## TEXT BLOCK
— Start —

Republished with permission from Lucian K. Truscott IV
The insurrection at the Capitol, during which both the House of Representatives and the Senate came under attack by thousands of followers of Donald J. Trump at his instigation, happened across First Street NE from the Supreme Court. The chambers of some of the justices overlook the plaza on the East Front of the Capitol. That means at least some of the justices and their clerks and their assistants probably watched the assault on the Capitol as it happened.
Washington, D.C. is a small town. The insurrection instigated by Donald Trump on the Ellipse within view of the White House took place just two miles away at the Capitol, and 2.1 miles from the Supreme Court.
The insurrection at issue in the case they heard last Thursday, and the case that will reach them on Monday with Trump’s appeal of his loss in the lawsuit heard by the D.C. Circuit Court of Appeals earlier in the week, happened in the Supreme Court’s neighborhood. And their neighborhood isn’t just Capitol Hill. Their neighborhood is the Constitution. Their neighborhood is democracy itself.

— End —

## DIRECTION A
Could you give the text block again in full?

## MATERIAL PROVIDED
— Start —

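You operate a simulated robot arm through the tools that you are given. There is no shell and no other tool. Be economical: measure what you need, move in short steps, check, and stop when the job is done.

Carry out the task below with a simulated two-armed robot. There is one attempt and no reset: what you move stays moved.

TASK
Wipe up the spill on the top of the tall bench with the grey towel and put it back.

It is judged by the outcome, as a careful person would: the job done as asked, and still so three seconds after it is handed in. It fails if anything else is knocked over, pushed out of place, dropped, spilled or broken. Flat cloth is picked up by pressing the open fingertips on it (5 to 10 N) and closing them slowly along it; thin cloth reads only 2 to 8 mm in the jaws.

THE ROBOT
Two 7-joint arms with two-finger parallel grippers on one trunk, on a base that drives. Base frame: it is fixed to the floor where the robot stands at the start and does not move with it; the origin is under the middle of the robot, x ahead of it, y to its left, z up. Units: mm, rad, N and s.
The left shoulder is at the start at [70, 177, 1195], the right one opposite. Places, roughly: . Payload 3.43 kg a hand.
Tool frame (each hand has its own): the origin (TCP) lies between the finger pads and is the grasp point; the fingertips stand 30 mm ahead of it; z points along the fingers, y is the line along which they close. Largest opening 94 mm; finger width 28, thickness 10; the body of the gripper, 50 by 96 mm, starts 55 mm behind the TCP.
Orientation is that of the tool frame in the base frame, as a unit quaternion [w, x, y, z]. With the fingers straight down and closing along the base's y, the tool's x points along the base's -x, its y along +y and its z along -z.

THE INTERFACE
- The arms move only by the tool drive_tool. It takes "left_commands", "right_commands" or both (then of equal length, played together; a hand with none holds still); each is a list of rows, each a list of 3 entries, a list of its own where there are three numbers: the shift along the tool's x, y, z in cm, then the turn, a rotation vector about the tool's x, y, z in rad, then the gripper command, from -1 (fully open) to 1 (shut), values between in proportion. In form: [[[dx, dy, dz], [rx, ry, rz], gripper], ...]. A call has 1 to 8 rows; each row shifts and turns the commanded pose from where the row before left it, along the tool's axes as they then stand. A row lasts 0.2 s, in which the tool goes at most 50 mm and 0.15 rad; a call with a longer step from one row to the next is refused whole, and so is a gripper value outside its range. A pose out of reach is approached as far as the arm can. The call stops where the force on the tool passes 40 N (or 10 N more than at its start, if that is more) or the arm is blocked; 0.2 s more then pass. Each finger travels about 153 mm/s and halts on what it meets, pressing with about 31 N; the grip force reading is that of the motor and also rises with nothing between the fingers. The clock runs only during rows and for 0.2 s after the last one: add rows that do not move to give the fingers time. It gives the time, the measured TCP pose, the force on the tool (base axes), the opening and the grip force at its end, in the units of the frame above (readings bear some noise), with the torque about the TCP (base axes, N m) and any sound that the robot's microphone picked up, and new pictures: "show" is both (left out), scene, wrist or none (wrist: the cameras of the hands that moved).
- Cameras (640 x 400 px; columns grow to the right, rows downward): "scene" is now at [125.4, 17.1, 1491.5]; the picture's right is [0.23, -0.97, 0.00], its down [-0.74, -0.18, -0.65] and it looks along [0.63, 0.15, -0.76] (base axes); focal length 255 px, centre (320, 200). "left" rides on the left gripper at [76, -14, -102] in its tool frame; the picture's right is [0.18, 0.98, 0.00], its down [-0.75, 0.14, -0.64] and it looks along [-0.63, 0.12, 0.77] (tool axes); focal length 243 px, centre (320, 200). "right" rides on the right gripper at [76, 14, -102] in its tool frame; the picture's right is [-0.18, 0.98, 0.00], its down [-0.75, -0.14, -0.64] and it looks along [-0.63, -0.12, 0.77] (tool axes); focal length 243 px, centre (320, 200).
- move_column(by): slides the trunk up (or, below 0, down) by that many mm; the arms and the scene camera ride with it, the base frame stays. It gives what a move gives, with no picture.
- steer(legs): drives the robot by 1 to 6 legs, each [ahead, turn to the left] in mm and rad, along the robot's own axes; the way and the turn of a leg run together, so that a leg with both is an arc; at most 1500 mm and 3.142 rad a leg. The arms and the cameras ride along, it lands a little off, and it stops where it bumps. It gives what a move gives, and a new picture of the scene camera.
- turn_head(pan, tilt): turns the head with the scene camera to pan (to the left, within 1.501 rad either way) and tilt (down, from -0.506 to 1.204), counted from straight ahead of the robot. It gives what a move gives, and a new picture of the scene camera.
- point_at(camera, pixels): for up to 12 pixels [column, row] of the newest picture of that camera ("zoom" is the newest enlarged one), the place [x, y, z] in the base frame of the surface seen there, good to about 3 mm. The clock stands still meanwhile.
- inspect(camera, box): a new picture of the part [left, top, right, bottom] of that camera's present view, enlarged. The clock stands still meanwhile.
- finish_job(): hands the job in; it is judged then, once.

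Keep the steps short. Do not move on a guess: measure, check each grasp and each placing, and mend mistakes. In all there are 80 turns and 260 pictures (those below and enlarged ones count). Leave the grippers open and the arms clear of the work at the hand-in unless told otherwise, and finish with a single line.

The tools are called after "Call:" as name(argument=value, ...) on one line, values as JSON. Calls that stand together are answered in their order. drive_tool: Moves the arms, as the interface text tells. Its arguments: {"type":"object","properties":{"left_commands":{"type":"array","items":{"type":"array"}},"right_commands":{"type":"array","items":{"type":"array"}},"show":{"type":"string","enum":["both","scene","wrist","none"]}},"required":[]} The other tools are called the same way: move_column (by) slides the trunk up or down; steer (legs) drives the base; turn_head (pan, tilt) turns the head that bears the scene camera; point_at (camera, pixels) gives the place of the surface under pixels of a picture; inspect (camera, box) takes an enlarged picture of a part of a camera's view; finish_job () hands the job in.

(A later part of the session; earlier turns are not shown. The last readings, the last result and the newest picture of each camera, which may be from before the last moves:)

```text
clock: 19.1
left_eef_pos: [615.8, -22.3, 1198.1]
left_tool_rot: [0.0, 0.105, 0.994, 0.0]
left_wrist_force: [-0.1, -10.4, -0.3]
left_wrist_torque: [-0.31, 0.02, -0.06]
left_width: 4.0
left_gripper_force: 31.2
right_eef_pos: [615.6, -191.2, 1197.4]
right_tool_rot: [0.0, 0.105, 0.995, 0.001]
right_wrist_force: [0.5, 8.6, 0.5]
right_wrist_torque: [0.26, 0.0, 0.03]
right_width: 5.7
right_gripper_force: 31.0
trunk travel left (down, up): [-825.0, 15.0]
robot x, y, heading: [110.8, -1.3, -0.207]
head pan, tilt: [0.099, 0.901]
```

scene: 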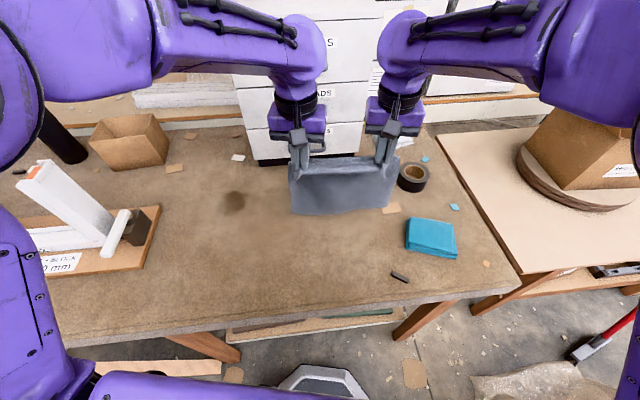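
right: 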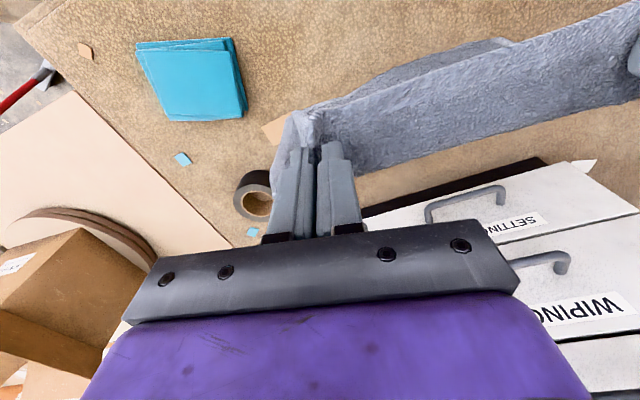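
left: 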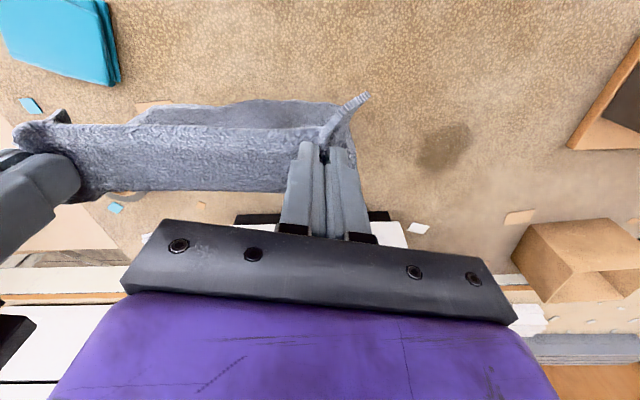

— End —

## DIRECTION B
Between the line containing "- point_at(camera, pixels): for" and the line containing "Keep the steps" lies the part to return. Return it exactly, counting both of those lines.

## FINAL ANSWER A
Republished with permission from Lucian K. Truscott IV
The insurrection at the Capitol, during which both the House of Representatives and the Senate came under attack by thousands of followers of Donald J. Trump at his instigation, happened across First Street NE from the Supreme Court. The chambers of some of the justices overlook the plaza on the East Front of the Capitol. That means at least some of the justices and their clerks and their assistants probably watched the assault on the Capitol as it happened.
Washington, D.C. is a small town. The insurrection instigated by Donald Trump on the Ellipse within view of the White House took place just two miles away at the Capitol, and 2.1 miles from the Supreme Court.
The insurrection at issue in the case they heard last Thursday, and the case that will reach them on Monday with Trump’s appeal of his loss in the lawsuit heard by the D.C. Circuit Court of Appeals earlier in the week, happened in the Supreme Court’s neighborhood. And their neighborhood isn’t just Capitol Hill. Their neighborhood is the Constitution. Their neighborhood is democracy itself.

## FINAL ANSWER B
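- point_at(camera, pixels): for up to 12 pixels [column, row] of the newest picture of that camera ("zoom" is the newest enlarged one), the place [x, y, z] in the base frame of the surface seen there, good to about 3 mm. The clock stands still meanwhile.
- inspect(camera, box): a new picture of the part [left, top, right, bottom] of that camera's present view, enlarged. The clock stands still meanwhile.
- finish_job(): hands the job in; it is judged then, once.

Keep the steps short. Do not move on a guess: measure, check each grasp and each placing, and mend mistakes. In all there are 80 turns and 260 pictures (those below and enlarged ones count). Leave the grippers open and the arms clear of the work at the hand-in unless told otherwise, and finish with a single line.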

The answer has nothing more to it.